Three Big Law firms representing Russian banks sanctioned following Russia’s invasion of Ukraine—White & Case, Debevoise & Plimpton, and Latham & Watkins—have been trying to withdraw as counsel for months now, but it’s proving not to be so easy.
White & Case and Debevoise & Plimpton were granted permission to withdraw provided that substitute counsel file a notice of appearance by June 24. But, on that date, William H. Taft of Debevoise & Plimpton and Nicole Erb of White & Case jointly submitted a letter to Judge Gabriel W. Gorenstein stating that new counsel would be unable to appear on behalf of their client, Sberbank.
“Discussions among Sberbank and its prospective new counsel are ongoing, as they seek to identify a method to pay for legal services consistent with applicable sanctions and the continuing restrictions on Sberbank’s access to global financial networks,” stated the letter.
Latham & Watkins and its client, VTB Bank, have already missed two deadlines to get substitute counsel to file an appearance notice, and requested, in a letter addressed to Gorenstein, an additional two-week extension until July 7. In a previous request for more time, VTB stated that an agreement had been in place with Marc Agnifilo and Zach Intrater of Brafman & Associates. However, Brafman’s financial institution informed the firm it would not process any payments from Russia, according to the letter. Agnifilo and Intrater are exploring alternate financial institutions willing to accept payment while VTB continues to search for a firm willing to accept the engagement, according to the letter.
Jenner & Block, counsel for the plaintiffs, argued in its own letter to Gorenstein that the terms of the judge’s June 7 order should be enforced. That order stated that “Sberbank will be deemed in default” if new counsel was not in place by June 24.
“Now, more than three months after Sberbank of Russia first requested a short stay, its current counsel remains in the case, but Sberbank of Russia has nonetheless failed to participate meaningfully in discovery, producing not a single document in response to Plaintiffs’ merits discovery requests,” stated the letter submitted by Terri L. Mascherin of Jenner & Block. “Sberbank of Russia’s counsel cannot have it both ways: attempting to insulate their client from a default by remaining in the case but also refusing to participate in discovery, including the motion to compel essential for discovery to proceed.”
Gorenstein scheduled a discovery conference in the case for July 5 “to decide the matters raised based on the parties’ letters unless a party has shown good cause in advance of the conference why formal briefing should be required.”
The original complaint, filed by the family of Quinn Lucas Schansman in U.S. District Court for the Southern District of New York, alleged the banks provided ongoing and essential support to the Donetsk People’s Republic, a terrorist group operating in Eastern Ukraine.
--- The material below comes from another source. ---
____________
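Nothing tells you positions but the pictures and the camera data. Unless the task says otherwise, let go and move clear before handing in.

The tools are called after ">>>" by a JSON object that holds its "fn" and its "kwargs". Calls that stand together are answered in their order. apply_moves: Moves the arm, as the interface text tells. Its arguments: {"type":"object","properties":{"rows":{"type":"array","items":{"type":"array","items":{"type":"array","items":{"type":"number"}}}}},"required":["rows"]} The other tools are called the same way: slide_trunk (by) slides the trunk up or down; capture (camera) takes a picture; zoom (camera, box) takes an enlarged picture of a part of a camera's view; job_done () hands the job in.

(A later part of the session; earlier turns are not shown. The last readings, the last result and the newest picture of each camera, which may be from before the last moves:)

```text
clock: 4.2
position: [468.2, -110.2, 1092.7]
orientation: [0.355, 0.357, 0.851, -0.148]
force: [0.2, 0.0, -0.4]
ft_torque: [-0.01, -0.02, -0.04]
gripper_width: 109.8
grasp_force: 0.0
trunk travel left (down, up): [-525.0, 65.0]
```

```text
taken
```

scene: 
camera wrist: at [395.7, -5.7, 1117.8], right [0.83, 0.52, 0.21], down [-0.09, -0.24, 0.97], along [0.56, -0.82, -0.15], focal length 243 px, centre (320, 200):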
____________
Schansman was killed on July 17, 2014, when a surface-to-air missile was launched at Malaysia Airlines Flight 17, a passenger plane traveling from Amsterdam to Kuala Lumpur, killing all 298 passengers onboard, including Schansman.
Since Russia invaded Ukraine and sanctions have gone into effect, it has become clear that dropping a Russian client and finding substitute counsel in ongoing litigation is not easy.
In April, Freshfields Bruckhaus Deringer submitted a request to withdraw from a different case involving another bank tied to the Russian state known as VEB Bank, asking the U.S. District Court in Washington, D.C., to allow another lawyer to take over its representation of the bank. In mid-May, Wesley Whitmyer, a Connecticut-based attorney, and litigator David Tobin, a name partner at Washington, D.C.-based Tobin, O’Connor & Ewing, submitted notices of appearance for VEB Bank, clearing the way for the Freshfields lawyers to withdraw from the case. Freshfields is no longer involved in that lawsuit.
And in March, a British Virgin Islands court refused to grant offshore law firm Ogier permission to withdraw from its representation of VTB Bank. The judge in that case famously told Ogier that “even pariahs have rights.”
Jenner & Block’s Mascherin, admitted pro hac vice, represented the plaintiffs and could not be immediately reached for comment. Likewise, defense counsel Taft of Debevoise & Plimpton and Christopher R. Harris of Latham & Watkins could not be reached for comment.
A firm spokesperson for White & Case declined to comment for this article.